Mandatory minimum sentencing has done little to tackle serious crime

Three crimes incur mandatory terms, murder, firearms possession and drug dealing

Cash and drugs haul seized by Garda in 2018. Photograph: PA

Cash and drugs haul seized by Garda in 2018. Photograph: PA

 

There is a general perception that judges and the justice system go easier on offenders than they did in years past.

This is something not missed by politicians, especially those of a populist bent, who regularly promise to do something about the scourge of “soft sentencing”.

However many trends suggest judges are becoming more – and not less – punitive. Figures published in Monday’s Irish Times show people caught with large amounts of drugs are twice as likely to go to jail as they were a decade ago.

Meanwhile, the average length of a life sentence has, for the most part, been on an upward trend in recent years while the proportion of short sentences handed down for minor crimes has increased by a third.

This trend is likely to continue. If in government after the election, Fianna Fáil has promised mandatory sentences for knife possession and an expansion of powers for gardaí in organised crime cases.

Most people want to see more done about serious crime but it is important to question the benefits of travelling further down this road.

Some measures, like the expansion of the powers of the Special Criminal Court, have undoubtedly made it easier to prosecute highly dangerous criminals such as Freddie Thompson or hitman Imre Arakas (the associated impact on civil liberties is a price most people seem happy to pay).

Drug dealing

The case for mandatory minimum sentences is much less clear. Legislation governing large scale drug dealing was introduced in 1999 in a febrile atmosphere. There had been an explosion in the volumes of drugs being imported into the country by organised criminals. It was one of these ascendant gangs which murdered journalist Veronica Guerin in 1996. The government introduced the Misuse of Drugs Act, specifically section 15(a) which mandated that anyone caught with £10,000 (€13,000) worth of drugs should receive a 10-year mandatory minimum sentence.

It became the third crime, along with murder and firearms possession, to attract a mandatory minimum.

Crucially however, the legislation also contained a proviso that a lesser sentence could be imposed in “exceptional and specific circumstances”.

From the beginning, judges – perhaps resentful of the encroachment of the Oireachtas on their sentencing powers – interpreted this provision in a broad manner. An offender co-operating with gardaí, even in a limited way, was viewed as an “exceptional circumstance”. So was a guilty plea. And since the vast majority of offenders pleaded guilty, the vast majority did not receive the mandatory minimum sentence.

Since then the higher courts have repeatedly upheld the idea that a 10-year sentence should be the exception rather than the rule. Judging from the Dáil debates of the late 90s, this was the exact opposite of the government’s intention. Today only about 7 per cent of offenders get 10 years or more.

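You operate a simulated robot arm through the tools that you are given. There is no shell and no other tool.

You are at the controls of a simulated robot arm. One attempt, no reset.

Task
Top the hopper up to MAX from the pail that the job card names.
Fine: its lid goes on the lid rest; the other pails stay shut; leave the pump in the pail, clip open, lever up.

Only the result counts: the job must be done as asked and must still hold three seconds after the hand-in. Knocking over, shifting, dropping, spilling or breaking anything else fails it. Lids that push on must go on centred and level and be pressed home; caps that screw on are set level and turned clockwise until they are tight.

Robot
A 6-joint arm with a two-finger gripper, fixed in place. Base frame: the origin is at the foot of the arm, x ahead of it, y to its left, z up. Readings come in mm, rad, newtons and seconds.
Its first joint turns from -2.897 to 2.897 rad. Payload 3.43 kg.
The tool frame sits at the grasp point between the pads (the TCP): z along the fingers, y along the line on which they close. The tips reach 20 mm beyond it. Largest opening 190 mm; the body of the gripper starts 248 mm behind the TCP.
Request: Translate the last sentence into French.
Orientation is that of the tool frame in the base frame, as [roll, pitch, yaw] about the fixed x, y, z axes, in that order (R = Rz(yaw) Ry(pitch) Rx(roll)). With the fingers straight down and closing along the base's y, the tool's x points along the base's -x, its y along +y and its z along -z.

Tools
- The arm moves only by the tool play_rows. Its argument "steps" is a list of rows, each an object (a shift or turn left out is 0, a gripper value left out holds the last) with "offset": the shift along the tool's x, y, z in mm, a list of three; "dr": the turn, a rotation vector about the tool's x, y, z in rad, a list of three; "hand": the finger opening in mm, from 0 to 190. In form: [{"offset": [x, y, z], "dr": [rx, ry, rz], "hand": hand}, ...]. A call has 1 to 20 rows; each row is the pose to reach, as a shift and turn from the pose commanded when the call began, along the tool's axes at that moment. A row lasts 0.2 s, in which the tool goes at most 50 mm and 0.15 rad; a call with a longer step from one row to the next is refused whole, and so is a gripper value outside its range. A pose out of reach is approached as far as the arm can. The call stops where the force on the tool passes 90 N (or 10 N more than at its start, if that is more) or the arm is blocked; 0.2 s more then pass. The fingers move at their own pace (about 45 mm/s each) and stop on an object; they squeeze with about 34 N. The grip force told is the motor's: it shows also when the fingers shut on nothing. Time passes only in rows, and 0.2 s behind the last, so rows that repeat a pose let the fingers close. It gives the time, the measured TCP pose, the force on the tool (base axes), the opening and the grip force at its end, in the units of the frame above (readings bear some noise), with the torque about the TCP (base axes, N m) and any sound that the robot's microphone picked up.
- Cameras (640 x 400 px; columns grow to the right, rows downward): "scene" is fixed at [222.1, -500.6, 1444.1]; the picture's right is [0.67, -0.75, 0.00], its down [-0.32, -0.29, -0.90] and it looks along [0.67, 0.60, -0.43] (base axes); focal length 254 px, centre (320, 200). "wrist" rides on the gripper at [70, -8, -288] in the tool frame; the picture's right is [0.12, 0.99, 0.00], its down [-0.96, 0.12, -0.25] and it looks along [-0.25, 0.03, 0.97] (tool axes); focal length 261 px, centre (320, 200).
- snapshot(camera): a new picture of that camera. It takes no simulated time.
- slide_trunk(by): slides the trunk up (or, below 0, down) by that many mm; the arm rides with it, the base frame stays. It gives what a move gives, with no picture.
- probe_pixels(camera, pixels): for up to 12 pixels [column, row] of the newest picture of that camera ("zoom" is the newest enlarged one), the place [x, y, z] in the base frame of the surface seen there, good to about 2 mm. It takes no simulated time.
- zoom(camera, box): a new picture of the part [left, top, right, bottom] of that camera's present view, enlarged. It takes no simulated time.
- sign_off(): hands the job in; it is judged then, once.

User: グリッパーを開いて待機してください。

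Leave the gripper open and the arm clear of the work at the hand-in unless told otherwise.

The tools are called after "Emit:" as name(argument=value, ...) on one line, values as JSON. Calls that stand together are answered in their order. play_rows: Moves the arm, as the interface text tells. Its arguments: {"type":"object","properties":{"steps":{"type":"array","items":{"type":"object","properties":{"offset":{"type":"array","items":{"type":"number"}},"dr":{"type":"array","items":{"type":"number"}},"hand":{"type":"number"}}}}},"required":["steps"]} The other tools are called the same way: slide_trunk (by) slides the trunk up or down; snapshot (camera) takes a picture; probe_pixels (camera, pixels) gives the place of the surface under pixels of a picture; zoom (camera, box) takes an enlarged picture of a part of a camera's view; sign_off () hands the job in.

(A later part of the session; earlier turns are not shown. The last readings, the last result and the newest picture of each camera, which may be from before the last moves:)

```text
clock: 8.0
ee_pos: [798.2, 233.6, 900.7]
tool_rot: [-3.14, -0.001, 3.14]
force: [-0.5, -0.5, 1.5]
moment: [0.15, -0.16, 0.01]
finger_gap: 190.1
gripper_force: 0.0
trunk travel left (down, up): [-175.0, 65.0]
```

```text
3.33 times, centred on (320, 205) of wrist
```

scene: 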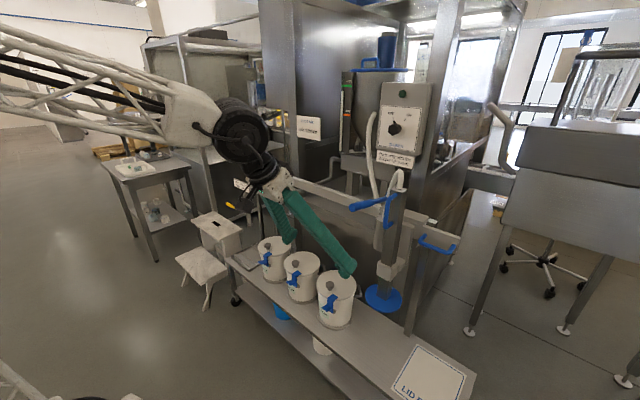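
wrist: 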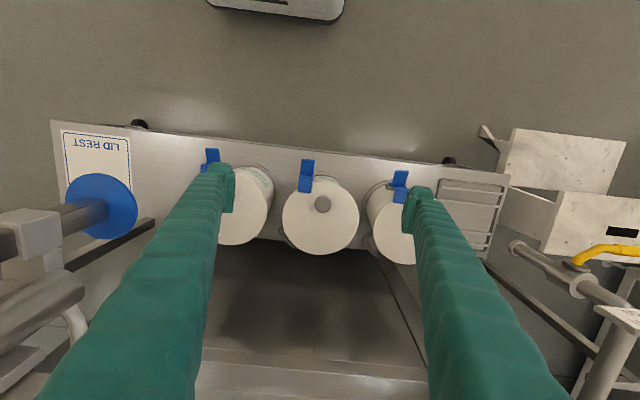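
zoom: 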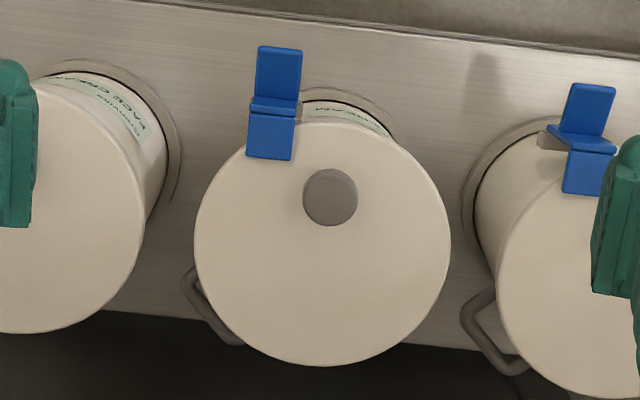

Despite being rarely implemented, the law has drawn criticism from reformers. Several years ago the Law Reform Commission said that organised criminals have adapted to the law. Instead of holding on to the drugs themselves, they pay or coerce others to do it for them. Many of these patsies are vulnerable or addicted to drugs themselves.

The law may be deficient in other ways and, in certain circumstances, could even be benefiting criminals.

Barrister Garnet Orange SC said some people are set up for arrest by their rivals or associates, “and they have no idea who reported them”.

Although section 15(a) rarely directly results in serious criminals being taken off the streets, it can be useful to gardaí in other ways, said Orange, who wrote the book, Drug Crime in Ireland.

Detectives use it as “leverage”, he said, by holding the prospect of a 10-year sentence over a suspect unless they provide information.

In return for names of accomplices, gardaí will undertake to tell the court the defendant named names, something which is almost always taken into account by the judge.

Of course, stating in open court that a defendant had provided names to gardaí could result in serious risks to their safety. To get around this, barristers use a kind of code, saying things like suspects were “of assistance” or “co-operated with gardaí”. In particularly sensitive cases, a sealed letter is sometimes handed into the judge detailing the defendant’s assistance.

Orange also pointed to another possible unfairness. The law takes no account of inflation. When the euro came in, the threshold was merely converted from £10,000 to €13,000 of drugs. “That buys you a lot less now than it did 20 years ago,” he said.